Das internationale Interesse an einem Erstlingswerk eines arabischen Journalisten, der relativ spät den Weg zur Schriftstellerei fand, liegt in seiner Kritik einer europäischen Ikone begründet. Im negativen Sinne spiegelt sich dies in der nahezu hysterischen Erregung der beiden Kritiker Helmut Böttiger und Tilman Krause wider, die sich in einem Kritikergespräch im Deutschlandfunk am 14. März 2016 über Daouds „Naivität“ und „Polemik“ heftig erregten und dem Autor in der grotesken Arroganz einer deutsch geprägten europäischen Überheblichkeit die intellektuelle Fähigkeit und Redlichkeit absprachen, den französischen Nobelpreisträger Camus kritisieren zu dürfen. In einer frappierenden Selbstgerechtigkeit unterstellen sie ihm eine intellektuelle Unfähigkeit, die französische Tradition der „impassibilité“ von Stendhal und André Gide zu begreifen oder den historischen Standpunkt des französischen Existenzialismus zu verstehen. Auf der anderen Seite verglichen Kritiker Daoud etwas überhitzt mit Samuel Beckett oder Jorge Luis Borges und erhoben den Roman in den Rang eines „unmittelbaren Klassikers“ (wie beispielsweise Robin Yassin-Kassab im „Guardian“) oder rubrizierten ihn (wie Claire Messud in der „New York Review of Books“) als „ultimatives Camus-Mixtape“.

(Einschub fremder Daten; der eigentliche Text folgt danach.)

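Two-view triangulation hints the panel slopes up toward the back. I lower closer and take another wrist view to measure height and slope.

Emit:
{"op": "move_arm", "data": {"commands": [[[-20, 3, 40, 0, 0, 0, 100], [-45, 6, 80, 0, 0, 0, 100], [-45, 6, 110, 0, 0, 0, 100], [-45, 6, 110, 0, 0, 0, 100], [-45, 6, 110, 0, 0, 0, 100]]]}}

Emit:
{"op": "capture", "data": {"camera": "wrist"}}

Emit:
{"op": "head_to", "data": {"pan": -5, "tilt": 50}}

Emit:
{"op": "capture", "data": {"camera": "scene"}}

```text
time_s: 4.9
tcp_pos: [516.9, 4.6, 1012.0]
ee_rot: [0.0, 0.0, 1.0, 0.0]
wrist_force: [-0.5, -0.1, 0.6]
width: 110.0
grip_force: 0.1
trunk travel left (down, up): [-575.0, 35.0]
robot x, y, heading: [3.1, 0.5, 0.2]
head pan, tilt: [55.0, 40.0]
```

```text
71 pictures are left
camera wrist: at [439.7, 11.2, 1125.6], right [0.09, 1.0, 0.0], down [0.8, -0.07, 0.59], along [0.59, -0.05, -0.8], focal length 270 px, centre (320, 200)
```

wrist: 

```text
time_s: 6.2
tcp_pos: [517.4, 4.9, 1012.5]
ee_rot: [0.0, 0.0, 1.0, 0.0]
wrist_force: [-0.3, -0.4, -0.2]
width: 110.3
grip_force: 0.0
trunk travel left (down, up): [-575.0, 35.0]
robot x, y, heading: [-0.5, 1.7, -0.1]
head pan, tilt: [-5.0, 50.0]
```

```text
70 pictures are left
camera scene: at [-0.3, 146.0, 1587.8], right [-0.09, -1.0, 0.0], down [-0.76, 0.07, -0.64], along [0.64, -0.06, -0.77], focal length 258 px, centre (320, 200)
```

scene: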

In seiner erzählerischen Struktur rekurriert „Der Fall Mersault – Eine Gegedarstellung“ auf Camusʼ Spätwerk „La Chute“ (1956; dt. „Der Fall“). In Form einer Lebensbeichte erzählt ein alter Mann namens Haroun einem Fremden in einer algerischen Bar von der Tötung seines Bruders am Strand durch Mersault und von den Ereignissen, die dieser Tat folgten. „Diese Geschichte müsste neu geschrieben werden“, postuliert der Erzähler, „in der gleichen Sprache, aber diesmal, wie das Arabische, von rechts nach links.“ Nicht allein in der Verwendung der Sprache und in der Perspektive des Erzählten positioniert sich der Erzähler gegen das Original des „Mörder-Schriftstellers“, sondern auch in der narrativen Strategie. Anders als „dieses nüchtern klare Werk“ (wie Sartre Camusʼ Roman „L‘Étranger“ klassifizierte) will sich der zuweilen in Weitschweifigkeit und Digressionen abdriftende Erzähler nicht der „Mathematifizierung“ der Worte unterwerfen. Camus benutze die „Kunst des Dichtens, um den Schuss aus einer Waffe zu beschreiben“, ruft Haroun zu Beginn des Romans aus. „Seine Welt ist sauber, wie erfüllt von der Klarheit des Morgens, präzise, eindeutig, durchdrungen von Aromen und durchzogen von neuen Horizonten.“ In dieser kühlen Algebra der Worte wird jedoch die „monströse Wunde des Kolonialismus“ (wie Daoud in einem Interview mit dem Camus-Experten Robert Zaretsky in der „Los Angeles Review of Books“ sagte) verschwiegen.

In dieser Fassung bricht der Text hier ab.